Supplied material -
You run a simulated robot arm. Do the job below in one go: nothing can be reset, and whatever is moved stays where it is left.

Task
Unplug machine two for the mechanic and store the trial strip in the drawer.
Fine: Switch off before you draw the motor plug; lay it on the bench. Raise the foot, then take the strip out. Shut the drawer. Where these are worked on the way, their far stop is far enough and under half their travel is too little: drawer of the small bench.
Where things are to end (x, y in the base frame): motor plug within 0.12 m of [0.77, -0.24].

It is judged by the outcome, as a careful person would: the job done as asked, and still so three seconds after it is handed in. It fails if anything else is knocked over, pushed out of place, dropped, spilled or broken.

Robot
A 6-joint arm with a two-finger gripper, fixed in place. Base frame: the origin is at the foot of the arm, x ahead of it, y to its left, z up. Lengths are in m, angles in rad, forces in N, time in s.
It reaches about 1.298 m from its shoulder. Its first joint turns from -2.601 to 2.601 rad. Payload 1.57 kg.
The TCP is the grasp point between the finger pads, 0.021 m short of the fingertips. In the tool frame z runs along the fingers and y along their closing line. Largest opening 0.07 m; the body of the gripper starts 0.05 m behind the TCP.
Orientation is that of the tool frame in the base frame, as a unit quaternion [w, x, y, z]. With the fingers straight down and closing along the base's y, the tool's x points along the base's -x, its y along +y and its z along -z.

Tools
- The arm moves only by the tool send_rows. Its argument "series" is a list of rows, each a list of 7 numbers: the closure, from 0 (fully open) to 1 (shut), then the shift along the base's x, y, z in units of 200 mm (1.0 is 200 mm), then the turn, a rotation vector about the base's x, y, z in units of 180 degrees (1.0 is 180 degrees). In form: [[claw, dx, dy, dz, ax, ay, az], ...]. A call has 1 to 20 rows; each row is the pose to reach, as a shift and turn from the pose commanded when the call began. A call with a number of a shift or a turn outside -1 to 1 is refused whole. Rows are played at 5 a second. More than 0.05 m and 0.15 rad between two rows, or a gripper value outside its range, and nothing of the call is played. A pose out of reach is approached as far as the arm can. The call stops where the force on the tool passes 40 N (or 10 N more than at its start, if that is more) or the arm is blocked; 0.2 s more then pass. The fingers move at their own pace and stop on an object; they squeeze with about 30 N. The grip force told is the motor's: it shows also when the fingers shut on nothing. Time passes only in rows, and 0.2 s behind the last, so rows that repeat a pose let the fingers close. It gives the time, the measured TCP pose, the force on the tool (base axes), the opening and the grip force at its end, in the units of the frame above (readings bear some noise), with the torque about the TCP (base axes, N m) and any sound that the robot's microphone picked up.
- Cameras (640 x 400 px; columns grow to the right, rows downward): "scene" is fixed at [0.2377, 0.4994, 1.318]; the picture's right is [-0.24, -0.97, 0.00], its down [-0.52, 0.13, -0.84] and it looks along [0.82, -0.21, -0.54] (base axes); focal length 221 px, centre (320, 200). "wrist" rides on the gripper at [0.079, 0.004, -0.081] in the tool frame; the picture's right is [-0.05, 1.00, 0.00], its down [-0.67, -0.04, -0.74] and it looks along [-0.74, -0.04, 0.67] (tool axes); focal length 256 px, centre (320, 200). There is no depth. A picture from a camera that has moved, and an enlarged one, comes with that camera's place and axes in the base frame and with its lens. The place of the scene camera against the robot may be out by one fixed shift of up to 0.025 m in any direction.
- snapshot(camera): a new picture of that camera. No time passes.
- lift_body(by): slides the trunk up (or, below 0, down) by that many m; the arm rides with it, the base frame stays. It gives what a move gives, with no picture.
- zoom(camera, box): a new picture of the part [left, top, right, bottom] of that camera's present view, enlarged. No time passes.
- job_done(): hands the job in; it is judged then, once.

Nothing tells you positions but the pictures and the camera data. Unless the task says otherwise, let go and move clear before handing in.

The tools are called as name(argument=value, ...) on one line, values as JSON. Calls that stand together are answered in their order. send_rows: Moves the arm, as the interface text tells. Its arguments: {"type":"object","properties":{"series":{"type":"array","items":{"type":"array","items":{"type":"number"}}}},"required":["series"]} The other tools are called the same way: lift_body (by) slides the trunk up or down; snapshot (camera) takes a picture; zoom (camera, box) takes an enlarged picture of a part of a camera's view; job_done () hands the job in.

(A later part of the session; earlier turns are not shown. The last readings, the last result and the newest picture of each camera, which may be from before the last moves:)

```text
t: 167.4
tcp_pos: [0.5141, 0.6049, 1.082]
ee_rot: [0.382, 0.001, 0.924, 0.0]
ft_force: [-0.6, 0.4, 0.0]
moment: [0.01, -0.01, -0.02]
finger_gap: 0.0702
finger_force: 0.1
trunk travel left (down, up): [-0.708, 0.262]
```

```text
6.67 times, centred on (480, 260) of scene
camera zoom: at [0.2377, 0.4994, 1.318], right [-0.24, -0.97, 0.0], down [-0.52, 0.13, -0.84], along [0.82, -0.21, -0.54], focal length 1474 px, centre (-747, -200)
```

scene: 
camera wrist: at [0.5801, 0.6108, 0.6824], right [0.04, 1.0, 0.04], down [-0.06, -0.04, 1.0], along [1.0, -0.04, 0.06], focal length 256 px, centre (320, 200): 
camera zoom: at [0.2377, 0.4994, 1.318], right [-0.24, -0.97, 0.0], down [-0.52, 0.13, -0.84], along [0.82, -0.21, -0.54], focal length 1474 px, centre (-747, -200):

Problem to work on - Of the lines above, how many include the word "motor"? Reply with the number only.

Complete answer - 3